Although living far away from their homeland, overseas Vietnamese have a chance to learn the Vietnamese language thanks to people who launched projects bringing Vietnamese books to the Vietnamese community living abroad.

Young people’s efforts to preserve Vietnamese language abroad ảnh 1

Nguyen Nghia Tai of Nghe An Province who is living and working in the US established the “Stories of Vietnam” project last May with the goal of helping Vietnamese children in the US to learn about Vietnamese language and culture.

The project introduced to readers four bilingual Vietnamese-English books, including Rua con di cho (Little turtle goes to the market), Giac Mo bien xanh (The ocean dream), Chiec voi cua Tiwi (Tiwi’s trunk) and Lai may hong roi (Tiger’s trouble with sewing).

These literature works are children’s books featuring vivid illustrations and messages of good things in life. After two years of launching, the project has provided free of charge more than 4,300 books to 1,300 families in the US. Tai and his associates have actively connected with libraries to deliver books to community libraries in areas where a large number of Vietnamese living. The project’s books are available at 24 library branches in California.

We want to help families to introduce the Vietnamese language and culture to children. So the book is still the most suitable form, Tai said.

Stories of Vietnam is a non-profit project built to support Vietnamese American children to better understand Vietnamese culture. It publishes children’s picture books to convey the values ​​of Vietnamese culture to young readers across the United States. The project is expected to be maintained for a long time to inspire many generations of Vietnamese American children. The habit of reading books and learning about their roots will partly help them to love Vietnamese culture more and be proud of their origins, thus contributing to a stronger Vietnamese community in the future.

Nguyen Thuy Phuong Linh who was a wushu athlete of the HCMC wushu team for 15 years, and founder of the Happy bookstore said that the bookshop was launched after she moved to Grosshabersdorf in the district of Fürth, Germany at the end of 2019.

When the Covid-19 pandemic initially broke out and travel restrictions were applied, Linh must stayed at home during social distancing. She wanted to turn a boring time into reading time. However, there were no open stores. Linh ordered books online from online bookstores in Vietnam and asked her relatives at home to send books to Germany for reading and selling while staying home during the pandemic.
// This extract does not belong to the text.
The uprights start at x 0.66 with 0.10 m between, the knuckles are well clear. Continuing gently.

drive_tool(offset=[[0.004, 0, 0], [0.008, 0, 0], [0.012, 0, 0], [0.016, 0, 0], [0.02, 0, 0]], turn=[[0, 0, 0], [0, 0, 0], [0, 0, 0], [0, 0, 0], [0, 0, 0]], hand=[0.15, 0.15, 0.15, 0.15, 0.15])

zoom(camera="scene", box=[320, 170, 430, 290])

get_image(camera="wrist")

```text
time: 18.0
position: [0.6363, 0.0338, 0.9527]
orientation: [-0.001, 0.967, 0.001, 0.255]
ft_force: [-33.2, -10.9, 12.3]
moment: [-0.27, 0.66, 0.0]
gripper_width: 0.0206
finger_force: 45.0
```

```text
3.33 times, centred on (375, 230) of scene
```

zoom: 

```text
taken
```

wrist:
One of the reasons for her to choose to start a business with Vietnamese books is the demand for maintenance of the mother language for overseas children and searching information and knowledge in Vietnamese, Linh said.

Three years after its launch, the Happy Bookstore established branches in the US, Canada, Vietnam and Japan, and has become a partner of Vietnamese publishing houses, including Lionbooks, the Youth Publishing House, Thai Ha Books, Nha Nam, Kim Dong, the HCMC General Publishing House and more.

Nguyen Quy Quynh Hanh, a young mother of the 9X generation who is living in Finland, established the Mot Bookstore in March 2021 with the goal of bringing Vietnamese books to the overseas Vietnamese community.

The shop has connected with many publishers and writers at home and opened branches in 12 countries.

Giving birth and raising children abroad show the importance of teaching and learning Vietnamese that helps family members to maintain a connection, Hanh said.

Nguyen Nghia Tai, Nguyen Thuy Phuong Linh and Nguyen Quy Quynh Hanh are messengers of the Vietnamese language. It is not only a book but also an enthusiasm of keeping national culture and origin.